Extract from the text to read the words running from "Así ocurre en" to "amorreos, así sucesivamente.".
### Text to read ###
EL SEDENTARISMO COMO DOMINIO

Así ocurre en Mesopotamia en el cuatro milenio, donde en la época de Uruk todavía vemos labradores montañeses ladrones, y después, a partir de la época sumeria y acadia, pastores guerreros convertidos en señores de la tierra fértil.  En este territorio, el más disputado de todos los de la cultura, se siguen las innominadas oleadas de conquistadores que pasaron una tras otra, y en el mismo ritmo los movimientos históricos, que en parte conquistan desde fuera la tierra cultivada central, en parte triunfan sobre estos atacantes como reacción de las fuerzas internas: los sumerios, los semitas del desierto, el imperio de Sargón, los guteos, el imperio de Sumer y Akkad, los elamitas, los amorreos, así sucesivamente.
La señal más visible de la aparición del señorío y la soberanía es la ciudad.  Surge por dos partes: como ciudadela rústica fortificada, donde un país agricultor se pone a la defensiva contra los conquistadores; como una fortaleza y sede del señor, donde el país ha sido domeñado desde fuera; pues los ojos de los conquistadores medianamente educados ven a primera vista desde qué cuatro o cinco puntos todo un territorio puede ser tenido en jaque.  Las ciudades del cuarto y de los comienzos del tercer milenio pertenecen más o menos claramente a uno de los dos casos.  Las ciudades egipcias de la época predinástica, lo mismo que las ciudades drávidas junto al Indo, las ciudades más antiguas de Mesopotamia y de la zona del Tauro, parecen haber sido establecimientos agrícolas defensivos.  Anau, en Turmequistán occidental, y las ciudades sumerias de Mesopotamia, son desde luego fundaciones de conquistadores.  Sólo que un mismo lugar puede muy bien en un cambio de dominio cambiar de destino, y en particular un lugar fortificado puede convertirse en centro activo de poder, y su guarnición victoriosa puede pasar a ser capa dominadora agresiva.  En todo caso, la ciudad resulta en la lucha por el dominio o en la lucha contra éste, y de una u otra manera crece en la atmósfera que está determinada por el espíritu bélico.  El mercado siempre es más tardío que el castillo o la fortificación.
### Source material ###
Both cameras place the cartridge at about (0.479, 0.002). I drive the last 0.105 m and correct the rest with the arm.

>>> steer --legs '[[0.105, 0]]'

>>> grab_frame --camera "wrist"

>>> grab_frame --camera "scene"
###
→ **Answer to the exercise**:
Así ocurre en Mesopotamia en el cuatro milenio, donde en la época de Uruk todavía vemos labradores montañeses ladrones, y después, a partir de la época sumeria y acadia, pastores guerreros convertidos en señores de la tierra fértil.  En este territorio, el más disputado de todos los de la cultura, se siguen las innominadas oleadas de conquistadores que pasaron una tras otra, y en el mismo ritmo los movimientos históricos, que en parte conquistan desde fuera la tierra cultivada central, en parte triunfan sobre estos atacantes como reacción de las fuerzas internas: los sumerios, los semitas del desierto, el imperio de Sargón, los guteos, el imperio de Sumer y Akkad, los elamitas, los amorreos, así sucesivamente.